The core is there, even growing. Cuz now Disney is the brand. It doesn't really have to do with Star Wars, anymore. The success.

They took a multi-billion dollar franchise and managed to keep it worth billions of dollars. But using the movies box office as perhaps the only objective guide we have, they have undeniably damaged the brand. There's no reason - intellectually - why the final movies shouldn't have been the biggest of all time.

The only real reason they weren't is because they just sucked. They're a literal fraction of what they could have been, based on Force Awakens.

They ended the most iconic IP of arguably all time/brand/storyline/Skywalker series with a really friggin' wet fart.

You like the movies? Great. It doesn't make me sad when other ppl are happy. Everyone deserves happiness.

But ultimately, for me, it's like America - it doesn't make you any more, and certainly not better, of a fan of the thing just because you accept the **** parts of it without any desire for it to be better.

It just means you're lazy, and probably a little ignorant.

2 hours ago, P-47 Thunderbolt said:

"People who rag on the sequels".... And what exactly do you mean by "the criticism stops at you" ?

That is indeed a very broad brush. So let me put it another way. If you don't like the movies. That is fine and dandy. The issue is I constantly see people push about agendas, how KK screwed up, how Star Wars needs to be saved yada yada. Constant negativity that does nothing to forward a conversation merely make a point of "I hate these films, I hate these films so much I will keep saying it as long as I live.", and to be clear, that's not the entirety of the community who disliked the film just a very vocal collective of people.

That's where it stops with you. It's fine to be critical, but it stops at yourself. Don't shame others for liking it or not liking it. Accept people have different opinions. You don't need to keep on shouting that you hate something and Star Wars is dead etc. it gets to a point where I feel like throwing my hands up and going "peace out" to any community.

I guess I am just tired of the negativity in the community, and I get it we can't live in in a fluffy cloud land but for **** sake can I go a day in my feed as part of Star Wars fan groups without constant posts about how 'Star Wars can be saved' or how 'Disney screwed up'?

Edited by Ebak
1 hour ago, emsquared said:

You like the movies? Great. It doesn't make me sad when other ppl are happy.

it doesn't m ake you any more, and certainly not better, of a fan of the thing just because you accept the **** parts of it without any desire for it to be better.
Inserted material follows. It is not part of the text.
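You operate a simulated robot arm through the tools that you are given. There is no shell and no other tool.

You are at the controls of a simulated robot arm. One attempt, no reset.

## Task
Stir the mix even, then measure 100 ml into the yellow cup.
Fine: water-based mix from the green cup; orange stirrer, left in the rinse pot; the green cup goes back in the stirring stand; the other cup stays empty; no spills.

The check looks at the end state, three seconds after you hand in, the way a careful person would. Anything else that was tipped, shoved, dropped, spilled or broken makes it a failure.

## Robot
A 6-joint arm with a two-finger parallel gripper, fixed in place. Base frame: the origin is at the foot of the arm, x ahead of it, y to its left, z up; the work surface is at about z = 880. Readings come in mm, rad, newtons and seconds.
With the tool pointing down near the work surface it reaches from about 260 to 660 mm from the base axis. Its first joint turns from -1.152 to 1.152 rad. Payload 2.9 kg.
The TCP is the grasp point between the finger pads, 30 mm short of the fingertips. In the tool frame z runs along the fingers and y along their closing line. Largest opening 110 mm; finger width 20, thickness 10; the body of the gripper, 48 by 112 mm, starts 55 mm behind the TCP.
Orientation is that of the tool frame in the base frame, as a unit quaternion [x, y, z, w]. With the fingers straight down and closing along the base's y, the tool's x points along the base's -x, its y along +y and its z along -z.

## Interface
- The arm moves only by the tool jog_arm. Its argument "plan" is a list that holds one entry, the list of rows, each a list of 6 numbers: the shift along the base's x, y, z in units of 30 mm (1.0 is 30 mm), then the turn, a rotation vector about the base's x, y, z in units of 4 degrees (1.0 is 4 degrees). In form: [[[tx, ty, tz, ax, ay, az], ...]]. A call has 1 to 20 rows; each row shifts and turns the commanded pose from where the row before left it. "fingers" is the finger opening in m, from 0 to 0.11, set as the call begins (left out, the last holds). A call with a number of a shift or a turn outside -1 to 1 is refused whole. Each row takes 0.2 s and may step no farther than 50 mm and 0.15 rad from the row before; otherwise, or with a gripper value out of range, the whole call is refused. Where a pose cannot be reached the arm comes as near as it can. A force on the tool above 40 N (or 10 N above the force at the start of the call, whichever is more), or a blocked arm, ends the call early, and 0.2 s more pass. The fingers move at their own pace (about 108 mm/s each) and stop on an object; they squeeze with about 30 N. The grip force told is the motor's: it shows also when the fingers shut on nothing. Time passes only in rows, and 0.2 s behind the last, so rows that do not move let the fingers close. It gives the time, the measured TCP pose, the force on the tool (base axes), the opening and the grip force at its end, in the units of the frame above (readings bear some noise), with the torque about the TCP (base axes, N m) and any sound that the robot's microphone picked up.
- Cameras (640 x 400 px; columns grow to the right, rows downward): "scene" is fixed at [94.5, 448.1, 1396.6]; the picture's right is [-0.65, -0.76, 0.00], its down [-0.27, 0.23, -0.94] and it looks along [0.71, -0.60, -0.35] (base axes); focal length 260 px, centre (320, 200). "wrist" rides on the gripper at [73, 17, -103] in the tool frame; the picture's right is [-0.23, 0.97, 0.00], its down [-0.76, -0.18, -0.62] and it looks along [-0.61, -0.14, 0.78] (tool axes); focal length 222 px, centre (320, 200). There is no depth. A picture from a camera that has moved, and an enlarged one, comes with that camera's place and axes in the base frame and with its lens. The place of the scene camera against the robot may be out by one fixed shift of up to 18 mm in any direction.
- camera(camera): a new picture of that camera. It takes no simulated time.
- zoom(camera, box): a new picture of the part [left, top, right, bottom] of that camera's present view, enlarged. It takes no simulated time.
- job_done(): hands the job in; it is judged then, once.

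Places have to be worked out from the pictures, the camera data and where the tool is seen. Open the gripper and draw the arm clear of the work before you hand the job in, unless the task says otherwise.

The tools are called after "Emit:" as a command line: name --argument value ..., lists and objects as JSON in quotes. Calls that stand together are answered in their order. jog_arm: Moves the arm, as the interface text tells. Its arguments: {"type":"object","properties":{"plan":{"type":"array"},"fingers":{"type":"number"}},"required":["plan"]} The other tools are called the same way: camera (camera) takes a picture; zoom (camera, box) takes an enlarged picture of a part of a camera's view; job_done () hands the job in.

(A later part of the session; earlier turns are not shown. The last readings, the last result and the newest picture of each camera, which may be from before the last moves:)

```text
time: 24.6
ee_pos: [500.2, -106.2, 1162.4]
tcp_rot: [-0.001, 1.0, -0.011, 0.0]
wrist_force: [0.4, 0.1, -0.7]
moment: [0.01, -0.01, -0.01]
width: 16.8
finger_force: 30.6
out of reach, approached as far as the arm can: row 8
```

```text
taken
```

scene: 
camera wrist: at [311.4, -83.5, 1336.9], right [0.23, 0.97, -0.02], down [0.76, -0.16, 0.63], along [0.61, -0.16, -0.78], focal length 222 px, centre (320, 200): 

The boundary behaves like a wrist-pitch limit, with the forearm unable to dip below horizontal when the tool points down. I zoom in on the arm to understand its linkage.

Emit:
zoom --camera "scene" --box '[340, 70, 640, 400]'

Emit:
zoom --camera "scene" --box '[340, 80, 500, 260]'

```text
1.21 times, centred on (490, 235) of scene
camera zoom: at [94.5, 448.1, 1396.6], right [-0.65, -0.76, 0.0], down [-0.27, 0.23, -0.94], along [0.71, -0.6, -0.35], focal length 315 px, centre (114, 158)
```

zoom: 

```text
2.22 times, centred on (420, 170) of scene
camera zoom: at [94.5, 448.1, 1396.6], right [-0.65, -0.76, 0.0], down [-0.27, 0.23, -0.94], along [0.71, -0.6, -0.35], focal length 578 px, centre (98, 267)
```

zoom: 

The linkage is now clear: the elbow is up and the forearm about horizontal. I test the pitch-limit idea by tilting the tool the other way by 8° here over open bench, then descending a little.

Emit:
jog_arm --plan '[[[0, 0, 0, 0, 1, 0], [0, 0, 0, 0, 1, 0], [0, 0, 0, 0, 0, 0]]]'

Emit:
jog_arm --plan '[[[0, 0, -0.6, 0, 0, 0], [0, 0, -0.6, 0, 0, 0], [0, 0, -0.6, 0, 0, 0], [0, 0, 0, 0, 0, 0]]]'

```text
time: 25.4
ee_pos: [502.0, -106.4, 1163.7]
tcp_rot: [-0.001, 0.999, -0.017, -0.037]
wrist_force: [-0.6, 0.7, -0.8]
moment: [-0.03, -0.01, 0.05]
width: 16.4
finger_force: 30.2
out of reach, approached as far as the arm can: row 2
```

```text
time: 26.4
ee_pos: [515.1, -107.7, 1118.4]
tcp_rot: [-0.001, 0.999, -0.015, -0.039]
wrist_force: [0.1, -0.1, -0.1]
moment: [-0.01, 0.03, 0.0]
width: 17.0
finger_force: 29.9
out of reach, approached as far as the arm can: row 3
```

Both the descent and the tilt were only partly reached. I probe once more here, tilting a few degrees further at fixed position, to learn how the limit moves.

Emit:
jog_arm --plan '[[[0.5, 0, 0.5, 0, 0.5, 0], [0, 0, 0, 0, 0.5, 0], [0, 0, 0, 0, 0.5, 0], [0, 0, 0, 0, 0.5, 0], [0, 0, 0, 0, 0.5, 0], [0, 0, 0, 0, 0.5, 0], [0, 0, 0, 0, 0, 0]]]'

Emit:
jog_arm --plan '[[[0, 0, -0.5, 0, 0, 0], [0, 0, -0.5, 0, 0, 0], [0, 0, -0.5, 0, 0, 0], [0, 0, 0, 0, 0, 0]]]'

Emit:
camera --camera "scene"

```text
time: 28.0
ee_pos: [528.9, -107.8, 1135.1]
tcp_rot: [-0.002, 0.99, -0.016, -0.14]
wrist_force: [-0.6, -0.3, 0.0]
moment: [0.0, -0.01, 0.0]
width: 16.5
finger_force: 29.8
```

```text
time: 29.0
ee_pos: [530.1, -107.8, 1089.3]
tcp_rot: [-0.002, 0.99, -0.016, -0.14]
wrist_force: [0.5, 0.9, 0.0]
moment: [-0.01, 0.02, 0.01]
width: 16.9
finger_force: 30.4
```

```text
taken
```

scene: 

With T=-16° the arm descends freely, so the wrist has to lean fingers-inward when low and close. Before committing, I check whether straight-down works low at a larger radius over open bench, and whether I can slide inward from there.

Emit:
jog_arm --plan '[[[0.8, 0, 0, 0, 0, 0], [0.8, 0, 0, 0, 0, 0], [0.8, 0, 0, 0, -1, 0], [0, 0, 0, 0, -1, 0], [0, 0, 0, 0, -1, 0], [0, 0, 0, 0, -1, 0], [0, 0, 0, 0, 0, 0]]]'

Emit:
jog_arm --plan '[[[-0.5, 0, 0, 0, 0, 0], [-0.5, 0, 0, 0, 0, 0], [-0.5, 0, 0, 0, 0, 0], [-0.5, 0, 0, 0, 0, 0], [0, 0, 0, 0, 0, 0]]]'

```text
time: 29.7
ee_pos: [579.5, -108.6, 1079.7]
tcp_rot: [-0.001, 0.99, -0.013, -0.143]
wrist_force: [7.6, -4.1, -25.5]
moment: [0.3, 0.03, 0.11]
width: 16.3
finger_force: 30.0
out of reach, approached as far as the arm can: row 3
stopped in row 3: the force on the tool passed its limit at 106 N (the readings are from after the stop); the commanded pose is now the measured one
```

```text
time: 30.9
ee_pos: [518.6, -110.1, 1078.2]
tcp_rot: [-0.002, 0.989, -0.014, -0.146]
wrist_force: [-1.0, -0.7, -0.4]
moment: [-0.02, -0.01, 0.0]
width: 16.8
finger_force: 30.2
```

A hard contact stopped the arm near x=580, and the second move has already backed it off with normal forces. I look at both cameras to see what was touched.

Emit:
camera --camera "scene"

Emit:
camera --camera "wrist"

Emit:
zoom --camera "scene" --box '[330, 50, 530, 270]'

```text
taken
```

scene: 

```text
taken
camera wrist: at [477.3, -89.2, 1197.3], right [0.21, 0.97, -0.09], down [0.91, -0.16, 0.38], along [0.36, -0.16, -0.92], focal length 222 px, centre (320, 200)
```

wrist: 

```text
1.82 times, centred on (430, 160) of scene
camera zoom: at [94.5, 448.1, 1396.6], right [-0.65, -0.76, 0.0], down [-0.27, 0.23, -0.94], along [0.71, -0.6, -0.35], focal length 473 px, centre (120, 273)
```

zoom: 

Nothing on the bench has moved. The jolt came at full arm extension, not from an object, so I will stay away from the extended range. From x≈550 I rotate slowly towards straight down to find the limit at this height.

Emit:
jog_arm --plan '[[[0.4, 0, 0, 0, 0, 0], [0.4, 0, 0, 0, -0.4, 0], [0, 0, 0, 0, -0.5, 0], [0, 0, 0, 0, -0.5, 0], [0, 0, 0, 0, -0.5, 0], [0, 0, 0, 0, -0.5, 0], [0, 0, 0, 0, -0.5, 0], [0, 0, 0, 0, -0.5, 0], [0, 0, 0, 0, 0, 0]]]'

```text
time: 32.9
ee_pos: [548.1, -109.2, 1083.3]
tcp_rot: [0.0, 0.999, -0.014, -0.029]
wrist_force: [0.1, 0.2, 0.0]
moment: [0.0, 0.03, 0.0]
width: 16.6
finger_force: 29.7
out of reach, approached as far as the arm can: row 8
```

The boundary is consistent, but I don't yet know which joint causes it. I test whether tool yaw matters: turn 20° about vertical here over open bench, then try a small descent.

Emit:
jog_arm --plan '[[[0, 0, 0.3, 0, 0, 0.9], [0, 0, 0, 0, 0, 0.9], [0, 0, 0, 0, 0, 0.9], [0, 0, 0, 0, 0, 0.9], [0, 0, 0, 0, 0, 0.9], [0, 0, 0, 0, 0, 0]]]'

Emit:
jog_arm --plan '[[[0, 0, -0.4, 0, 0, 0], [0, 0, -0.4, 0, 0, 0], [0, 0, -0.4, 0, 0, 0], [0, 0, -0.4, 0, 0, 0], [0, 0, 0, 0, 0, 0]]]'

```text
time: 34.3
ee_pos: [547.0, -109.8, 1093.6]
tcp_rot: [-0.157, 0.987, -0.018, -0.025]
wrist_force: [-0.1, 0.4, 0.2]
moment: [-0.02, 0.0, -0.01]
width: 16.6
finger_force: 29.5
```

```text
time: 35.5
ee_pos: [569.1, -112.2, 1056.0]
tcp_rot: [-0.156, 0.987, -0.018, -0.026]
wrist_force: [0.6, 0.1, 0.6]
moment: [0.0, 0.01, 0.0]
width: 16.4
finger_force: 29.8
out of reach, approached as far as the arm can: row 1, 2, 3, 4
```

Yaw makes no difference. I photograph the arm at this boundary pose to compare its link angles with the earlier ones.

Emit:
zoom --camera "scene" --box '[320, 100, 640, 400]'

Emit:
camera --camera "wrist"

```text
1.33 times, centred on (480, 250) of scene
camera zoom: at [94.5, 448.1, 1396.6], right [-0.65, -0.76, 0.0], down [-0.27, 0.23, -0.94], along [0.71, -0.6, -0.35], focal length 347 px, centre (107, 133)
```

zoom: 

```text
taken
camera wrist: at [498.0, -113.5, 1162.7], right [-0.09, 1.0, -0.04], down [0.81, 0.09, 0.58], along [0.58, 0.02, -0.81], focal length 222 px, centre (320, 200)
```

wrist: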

It just means you're lazy, and probably a little ignorant.

It's not that I don't desire it to be better. It's the fact I don't let it consume me to a point you just basically called an entire group of fans lazy and ignorant. It's a film and it exists and it was made. Criticism can help guide and improve the future product, but it can't change the previous product.

Plus, the irony of saying that it doesn't make you better or less of a fan while also backhanding a portion of the fanbase for being 'lazy' and 'ignorant' due to acceptance whether because that be 'blind acceptance' or...I dunno, the actually liked it?

Edited by Ebak
9 minutes ago, Ebak said:

I don't let it consume me

Yes, cuz you're totally not spending noticeable effort and amounts of time quoting and picking apart ppls posts who spoke counter-point to you.

👍

Hey, Pot, have you ever met Kettle?

1 hour ago, emsquared said:

They took a multi-billion dollar franchise and managed to keep it worth billions of dollars. But using the movies box office as perhaps the only objective guide we have, they have undeniably damaged the brand. There's no reason - intellectually - why the final movies shouldn't have been the biggest of all time.

I somewhat agree with a lot of what you're saying, even though I really like the first two sequels, but while this seems in contradiction to common sense, the final instalment of a trilogy is usually the least profitable one, regardless of the franchise, and part of the reason they stopped at three movies. The first film of a franchise is rarely surpassed by future instalments. Return Of The Jedi was the least profitable film of the original trilogy.